*Recorded data*:
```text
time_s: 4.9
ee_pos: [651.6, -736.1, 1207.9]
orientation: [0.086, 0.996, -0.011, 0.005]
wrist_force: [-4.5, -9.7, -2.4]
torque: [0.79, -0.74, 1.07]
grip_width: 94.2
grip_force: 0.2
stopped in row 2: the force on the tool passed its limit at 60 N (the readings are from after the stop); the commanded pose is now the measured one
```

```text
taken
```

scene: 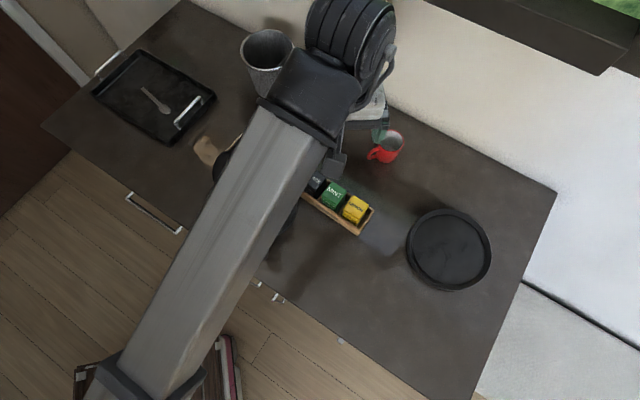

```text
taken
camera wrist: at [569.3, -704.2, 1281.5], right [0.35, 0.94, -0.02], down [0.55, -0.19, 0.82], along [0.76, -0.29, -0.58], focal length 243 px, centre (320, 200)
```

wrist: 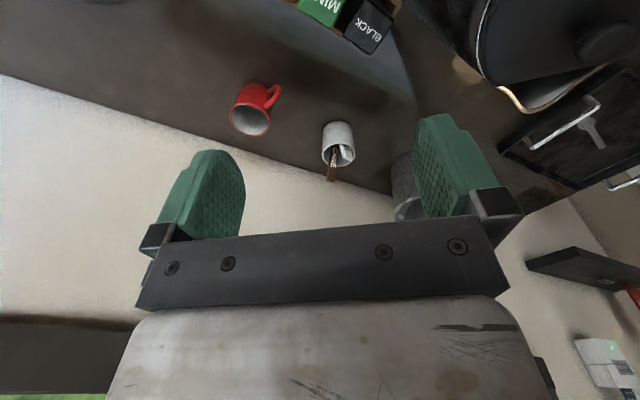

--

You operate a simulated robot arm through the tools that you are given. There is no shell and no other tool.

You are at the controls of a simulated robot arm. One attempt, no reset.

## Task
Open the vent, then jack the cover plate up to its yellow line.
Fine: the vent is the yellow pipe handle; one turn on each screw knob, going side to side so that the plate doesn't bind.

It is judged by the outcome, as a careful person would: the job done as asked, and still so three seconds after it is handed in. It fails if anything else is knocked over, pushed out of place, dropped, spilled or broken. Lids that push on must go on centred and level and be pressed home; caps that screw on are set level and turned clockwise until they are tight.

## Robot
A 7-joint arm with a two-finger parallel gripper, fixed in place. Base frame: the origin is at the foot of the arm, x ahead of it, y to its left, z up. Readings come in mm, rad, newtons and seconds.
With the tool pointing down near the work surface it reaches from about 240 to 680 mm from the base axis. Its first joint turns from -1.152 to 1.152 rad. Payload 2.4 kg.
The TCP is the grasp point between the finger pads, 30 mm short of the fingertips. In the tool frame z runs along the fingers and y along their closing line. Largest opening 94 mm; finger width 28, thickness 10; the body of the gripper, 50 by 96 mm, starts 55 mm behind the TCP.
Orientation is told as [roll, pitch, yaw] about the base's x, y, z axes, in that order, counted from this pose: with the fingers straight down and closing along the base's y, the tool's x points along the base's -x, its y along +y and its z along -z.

...

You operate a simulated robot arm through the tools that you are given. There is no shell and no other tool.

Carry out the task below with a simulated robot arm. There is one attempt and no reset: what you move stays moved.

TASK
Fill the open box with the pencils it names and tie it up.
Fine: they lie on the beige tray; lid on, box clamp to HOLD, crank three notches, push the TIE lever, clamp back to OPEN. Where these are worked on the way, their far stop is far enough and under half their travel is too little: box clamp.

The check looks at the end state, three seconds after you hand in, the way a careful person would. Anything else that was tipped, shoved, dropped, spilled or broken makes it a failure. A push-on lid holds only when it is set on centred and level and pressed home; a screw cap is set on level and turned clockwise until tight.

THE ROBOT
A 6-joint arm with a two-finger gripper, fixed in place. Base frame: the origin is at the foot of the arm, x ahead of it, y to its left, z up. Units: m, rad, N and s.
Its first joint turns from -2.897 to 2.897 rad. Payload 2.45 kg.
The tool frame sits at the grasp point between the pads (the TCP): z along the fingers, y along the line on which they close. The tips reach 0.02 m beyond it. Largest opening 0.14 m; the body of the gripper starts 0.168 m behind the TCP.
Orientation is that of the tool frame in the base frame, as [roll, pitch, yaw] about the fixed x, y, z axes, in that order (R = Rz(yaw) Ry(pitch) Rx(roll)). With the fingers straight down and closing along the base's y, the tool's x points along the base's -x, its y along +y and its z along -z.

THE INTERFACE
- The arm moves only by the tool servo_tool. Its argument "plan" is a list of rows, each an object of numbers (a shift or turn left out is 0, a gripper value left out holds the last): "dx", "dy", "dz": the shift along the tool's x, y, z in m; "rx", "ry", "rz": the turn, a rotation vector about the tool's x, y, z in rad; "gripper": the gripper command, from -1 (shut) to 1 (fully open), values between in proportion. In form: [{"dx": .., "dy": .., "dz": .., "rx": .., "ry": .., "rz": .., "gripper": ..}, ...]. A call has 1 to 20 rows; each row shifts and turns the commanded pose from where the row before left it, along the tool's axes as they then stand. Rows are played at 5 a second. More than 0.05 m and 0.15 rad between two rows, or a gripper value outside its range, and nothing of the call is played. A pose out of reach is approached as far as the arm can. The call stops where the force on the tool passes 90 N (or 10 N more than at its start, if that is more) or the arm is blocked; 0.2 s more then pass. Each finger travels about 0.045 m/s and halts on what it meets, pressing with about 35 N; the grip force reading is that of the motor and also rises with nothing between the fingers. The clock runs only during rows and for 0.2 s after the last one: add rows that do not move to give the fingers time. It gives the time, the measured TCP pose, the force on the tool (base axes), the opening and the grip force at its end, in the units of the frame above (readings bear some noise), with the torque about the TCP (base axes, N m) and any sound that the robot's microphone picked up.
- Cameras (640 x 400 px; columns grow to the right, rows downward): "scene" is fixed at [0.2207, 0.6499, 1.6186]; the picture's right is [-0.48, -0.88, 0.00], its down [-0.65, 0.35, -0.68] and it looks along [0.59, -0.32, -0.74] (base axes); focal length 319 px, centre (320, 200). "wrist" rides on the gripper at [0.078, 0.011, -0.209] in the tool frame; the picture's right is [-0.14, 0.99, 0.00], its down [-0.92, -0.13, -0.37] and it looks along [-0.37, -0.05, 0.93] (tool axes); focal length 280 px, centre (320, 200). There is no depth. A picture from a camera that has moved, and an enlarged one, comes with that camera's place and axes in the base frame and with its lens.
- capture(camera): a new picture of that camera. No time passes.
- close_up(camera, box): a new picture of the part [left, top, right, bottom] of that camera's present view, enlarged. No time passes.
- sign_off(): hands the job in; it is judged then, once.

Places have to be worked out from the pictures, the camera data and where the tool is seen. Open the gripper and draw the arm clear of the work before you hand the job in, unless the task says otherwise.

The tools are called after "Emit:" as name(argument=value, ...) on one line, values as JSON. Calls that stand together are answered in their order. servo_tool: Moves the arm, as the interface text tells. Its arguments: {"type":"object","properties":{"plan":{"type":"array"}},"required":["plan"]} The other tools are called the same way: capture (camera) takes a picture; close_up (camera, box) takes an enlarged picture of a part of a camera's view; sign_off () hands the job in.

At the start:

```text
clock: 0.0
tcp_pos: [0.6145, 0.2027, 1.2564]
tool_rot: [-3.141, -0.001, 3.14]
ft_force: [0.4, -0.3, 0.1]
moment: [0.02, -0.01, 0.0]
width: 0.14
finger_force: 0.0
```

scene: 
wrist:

*Text segment*:
How to Change Your Own Oil

Taking the reins on your vehicle’s maintenance can seem like a daunting task – even for more simple tasks, such as changing your own oil. It’s hard to ignore how easy quick-change oil locations make the process, especially for those who are extremely busy. You take your vehicle to the location, wait briefly, pay for the service, and are on your way.

But convenience always comes with a price. Trading time and effort for a quicker, easier experience can be a benefit for some people. Others enjoy the rewarding process of servicing their own vehicles even if it is more time-consuming or requires more knowledge. But maintenance on your vehicle doesn’t have to be a huge headache. It can also be exciting, save you money, and teach you more about how your vehicle functions.

How to Do Your Own Oil Change in 7 Easy Steps

1. Jack Up Your Vehicle

Jack up your vehicle and give yourself plenty of room to work under it. You can use jack stands, ramps, or a hoist to raise your vehicle. When raising your vehicle, be certain you are being as safe as possible. Make sure all tools holding up the vehicle are in good condition, placed properly, and able to stay in position for an extended period of time.

2. Open Engine Cover

Most modern vehicles have a plastic tray underneath the vehicle to protect the underside of important engine components. In order to reach the oil filter and oil pan, the tray cover must be removed. These trays are usually held on by bolts and screws, which can be removed with basic tools. If your car has one of these trays, remove it now and inspect the area for any oil leaks.

3. Remove Oil Plug & Drain

Gather an oil drain pan or a large bucket to drain the oil into. Most vehicles have at least one gallon of oil in their engine, so be sure your oil-collecting item is large enough. Once you have your oil-collecting item, situate it directly underneath so that no oil spills on the ground. Next, remove your drain plug with a wrench, unscrewing it counterclockwise. Once you start to loosen the drain plug, the oil will begin to pour out. Allow your engine oil to drain for three to five minutes.

4. Locate & Remove the Old Filter

Locate your old oil filter. Most oil filters are roughly the size of an orange, round, and screwed directly onto the engine. Using an oil filter wrench, loosen the oil filter by turning it counterclockwise. Loosen it just enough to where the oil begins to come out of the top. Continue to remove it all the way once the oil flow subsides.

*Required actions*:
1) Provide the original wording of the text segment from "Gather an oil" as far as "to five minutes.".
2) Keep the text segment going from its last sentence.

*Solved problems*:
1)
Gather an oil drain pan or a large bucket to drain the oil into. Most vehicles have at least one gallon of oil in their engine, so be sure your oil-collecting item is large enough. Once you have your oil-collecting item, situate it directly underneath so that no oil spills on the ground. Next, remove your drain plug with a wrench, unscrewing it counterclockwise. Once you start to loosen the drain plug, the oil will begin to pour out. Allow your engine oil to drain for three to five minutes.

2)
Before you install your new filter, make sure the oil filter gasket is no longer there. If the old gasket is still there when the new filter is put on, it won’t seal correctly, leading to all your new oil leaking out. Do not attach your new oil filter yet.

5. Add Your Drain Plug & Oil Filter

Put your drain plug back on and make sure it’s tight. Do not overtighten, as this can cause damage to your plug and oil pan. Once your plug is back in, grab your oil filter and apply a light layer of oil around the rubber gasket. Once you have applied the oil, proceed with installing the oil filter. The same rule applies from the drain plug: make sure it’s tight but refrain from overtightening.

6. Fill Your Vehicle with Oil

Once you’ve placed your drain plug back in its respective spot and replaced the oil filter, reinstall your engine tray underneath the car. Now you’ll want to lower your vehicle back to the ground and remove the jacks. Open your hood and remove the oil cap. Using a funnel, fill the engine with the recommended type and amount of oil.

7. Check Your Oil Levels

After letting the oil settle for a few minutes, use the dipstick to check that your oil is at the proper level needed for your vehicle. Once you’ve assessed the oil levels, turn on your vehicle and let it warm up with the new oil inside. Congrats! You’ve successfully changed your own oil.

How Do I Dispose of My Used Oil?

It is essential to dispose of your used motor oil properly. If oil is disposed of incorrectly, it can cause havoc on the environment, wildlife, and more. One quart of motor oil can contaminate hundreds of thousands of gallons of water, making it unsafe to drink. Part of changing your own oil is taking responsibility for where the oil goes after the job is done.

Motor oil should never be placed in your trash can or allowed to run off into the ground. Any container containing used oil should be labeled “used oil” and not mixed with any other substances. Oil can be properly disposed of in various ways, such as:

  • Auto Parts Stores – Some auto parts stores accept used oil. Contact your local auto parts store ahead of time and find out if they accept used oil.
  • Quick-Change Shops – Like auto parts stores, some quick-change oil shops accept used oil and dispose of it the same way they do for their customers. Contact your local oil change shops to find out if they accept used oil and if there is a disposal fee.
  • Transfer Stations - Most transfer stations house a dedicated storage area for used oil and accept it on a regular basis. Transfer stations will either send the oil out for recycling or use the oil for heating.

Local Hazardous Waste Pick-Up – Some cities or towns host household hazardous waste days where items normally not allowed in the trash are picked up. Contact your local government or city hall and find out if your area provides this service.

Is It Cheaper to Change Your Own Oil?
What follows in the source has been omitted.